Objective a
Repeat the document text that opens with "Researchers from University" in full.

Document text
>> begin

Researchers from University of Seville assessed the feasibility of ultrasound assisted compression in producing sustained release matrix tablets based on elastic thermoplastic polyurethanes
Tablets are widely used as form of dosage in treatment of various diseases. Development of generic drugs has further led to high adoption of tablets. To achieve the targeted properties of the finished drug product and to obtain suitable properties for industrial processing, either wet or dry granulation has to precede the compaction step. Ultrasound-assisted compression (USAC) is a technology that integrates a conventional compression process and ultrasound irradiation. Ultrasound energy can be used to heat and sinter materials.

>> end

Dataset content
>> begin

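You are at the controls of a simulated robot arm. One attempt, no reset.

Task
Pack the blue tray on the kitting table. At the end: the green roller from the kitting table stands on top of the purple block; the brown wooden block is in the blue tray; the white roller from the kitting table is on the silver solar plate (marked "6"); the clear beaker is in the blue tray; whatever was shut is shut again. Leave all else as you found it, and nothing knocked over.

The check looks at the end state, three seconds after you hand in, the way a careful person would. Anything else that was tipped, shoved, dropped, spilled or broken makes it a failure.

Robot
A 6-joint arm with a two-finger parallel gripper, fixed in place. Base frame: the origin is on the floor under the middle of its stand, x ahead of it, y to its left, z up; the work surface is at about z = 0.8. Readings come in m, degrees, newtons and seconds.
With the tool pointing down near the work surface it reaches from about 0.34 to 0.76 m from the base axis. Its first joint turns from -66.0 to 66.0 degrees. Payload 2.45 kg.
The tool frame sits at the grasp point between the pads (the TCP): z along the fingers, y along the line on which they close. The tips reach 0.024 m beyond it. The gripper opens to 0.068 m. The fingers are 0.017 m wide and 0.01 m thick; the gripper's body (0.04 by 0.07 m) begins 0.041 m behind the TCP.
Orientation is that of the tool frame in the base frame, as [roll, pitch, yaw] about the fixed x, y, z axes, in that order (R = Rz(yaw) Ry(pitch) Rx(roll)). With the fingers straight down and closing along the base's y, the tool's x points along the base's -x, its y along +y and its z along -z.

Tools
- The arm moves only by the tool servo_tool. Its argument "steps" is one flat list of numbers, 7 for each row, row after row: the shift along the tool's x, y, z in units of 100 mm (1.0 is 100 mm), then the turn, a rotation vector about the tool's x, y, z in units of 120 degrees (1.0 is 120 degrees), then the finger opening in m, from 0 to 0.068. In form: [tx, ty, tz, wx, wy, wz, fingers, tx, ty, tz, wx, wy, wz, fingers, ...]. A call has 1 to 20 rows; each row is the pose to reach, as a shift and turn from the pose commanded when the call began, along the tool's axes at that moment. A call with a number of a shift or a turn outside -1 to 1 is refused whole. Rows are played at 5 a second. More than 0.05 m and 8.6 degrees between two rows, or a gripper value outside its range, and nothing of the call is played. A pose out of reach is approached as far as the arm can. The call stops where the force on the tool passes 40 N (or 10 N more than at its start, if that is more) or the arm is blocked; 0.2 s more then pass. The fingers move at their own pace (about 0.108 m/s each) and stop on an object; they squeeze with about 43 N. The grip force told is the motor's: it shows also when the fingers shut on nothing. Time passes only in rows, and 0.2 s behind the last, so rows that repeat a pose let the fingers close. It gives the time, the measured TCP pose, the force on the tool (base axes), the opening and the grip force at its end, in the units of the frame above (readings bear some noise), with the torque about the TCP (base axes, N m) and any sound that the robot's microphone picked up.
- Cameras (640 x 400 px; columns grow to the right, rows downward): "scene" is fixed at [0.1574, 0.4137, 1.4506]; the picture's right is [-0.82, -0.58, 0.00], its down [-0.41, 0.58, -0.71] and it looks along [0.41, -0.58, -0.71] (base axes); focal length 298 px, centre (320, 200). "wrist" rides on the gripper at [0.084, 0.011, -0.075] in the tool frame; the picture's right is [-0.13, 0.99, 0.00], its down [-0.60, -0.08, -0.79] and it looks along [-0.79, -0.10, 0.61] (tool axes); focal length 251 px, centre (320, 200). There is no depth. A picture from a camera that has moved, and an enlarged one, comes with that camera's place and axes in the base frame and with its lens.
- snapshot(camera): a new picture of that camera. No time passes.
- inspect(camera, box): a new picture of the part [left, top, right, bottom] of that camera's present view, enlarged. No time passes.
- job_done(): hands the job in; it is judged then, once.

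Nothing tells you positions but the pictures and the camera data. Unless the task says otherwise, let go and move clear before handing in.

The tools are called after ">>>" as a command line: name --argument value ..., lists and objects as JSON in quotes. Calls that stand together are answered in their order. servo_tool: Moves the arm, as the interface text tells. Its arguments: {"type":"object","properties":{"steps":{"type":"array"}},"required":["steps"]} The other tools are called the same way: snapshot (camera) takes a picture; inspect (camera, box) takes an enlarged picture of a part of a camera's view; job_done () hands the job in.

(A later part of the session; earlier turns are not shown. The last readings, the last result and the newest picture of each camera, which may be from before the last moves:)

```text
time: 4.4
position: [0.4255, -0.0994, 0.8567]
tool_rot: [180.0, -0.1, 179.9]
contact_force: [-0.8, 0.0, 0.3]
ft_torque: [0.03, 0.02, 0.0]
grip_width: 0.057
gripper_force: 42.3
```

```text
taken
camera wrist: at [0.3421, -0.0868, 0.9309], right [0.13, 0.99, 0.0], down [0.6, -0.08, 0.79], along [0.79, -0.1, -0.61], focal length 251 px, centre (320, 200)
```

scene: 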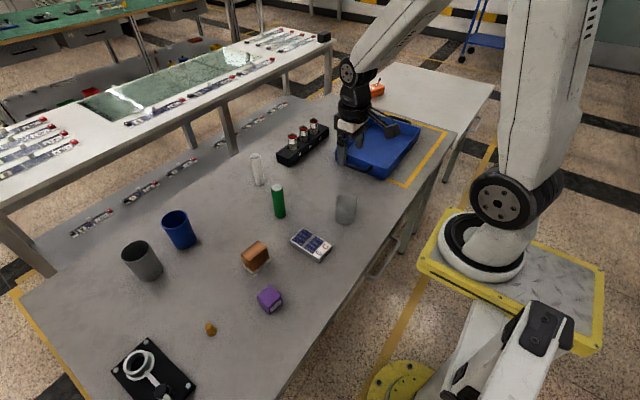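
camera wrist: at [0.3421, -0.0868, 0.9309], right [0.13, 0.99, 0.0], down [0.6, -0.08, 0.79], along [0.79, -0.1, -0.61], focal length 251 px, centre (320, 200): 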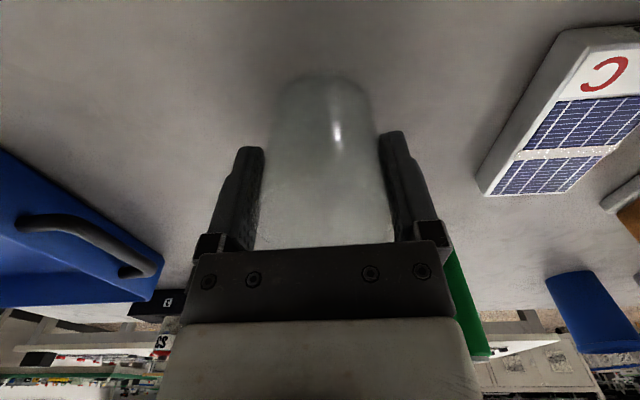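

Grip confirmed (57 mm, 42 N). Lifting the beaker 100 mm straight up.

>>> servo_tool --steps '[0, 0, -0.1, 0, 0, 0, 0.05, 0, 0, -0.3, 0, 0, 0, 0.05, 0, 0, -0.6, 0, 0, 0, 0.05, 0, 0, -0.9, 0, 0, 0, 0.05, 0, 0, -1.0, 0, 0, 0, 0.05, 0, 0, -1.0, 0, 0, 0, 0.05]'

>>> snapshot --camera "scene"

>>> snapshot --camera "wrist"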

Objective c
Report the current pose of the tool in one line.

>> end

Objective b
This exercise asks for the lines from the line with "- inspect(camera, box): a" to the line with "The tools are", both lines included, set down exactly and with nothing else. Put each line that is not blank into a JSON list as a string.

Full response a
Researchers from University of Seville assessed the feasibility of ultrasound assisted compression in producing sustained release matrix tablets based on elastic thermoplastic polyurethanes
Tablets are widely used as form of dosage in treatment of various diseases. Development of generic drugs has further led to high adoption of tablets. To achieve the targeted properties of the finished drug product and to obtain suitable properties for industrial processing, either wet or dry granulation has to precede the compaction step. Ultrasound-assisted compression (USAC) is a technology that integrates a conventional compression process and ultrasound irradiation. Ultrasound energy can be used to heat and sinter materials.

Full response b
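[
  "- inspect(camera, box): a new picture of the part [left, top, right, bottom] of that camera's present view, enlarged. No time passes.",
  "- job_done(): hands the job in; it is judged then, once.",
  "Nothing tells you positions but the pictures and the camera data. Unless the task says otherwise, let go and move clear before handing in.",
  "The tools are called after \">>>\" as a command line: name --argument value ..., lists and objects as JSON in quotes. Calls that stand together are answered in their order. servo_tool: Moves the arm, as the interface text tells. Its arguments: {\"type\":\"object\",\"properties\":{\"steps\":{\"type\":\"array\"}},\"required\":[\"steps\"]} The other tools are called the same way: snapshot (camera) takes a picture; inspect (camera, box) takes an enlarged picture of a part of a camera's view; job_done () hands the job in."
]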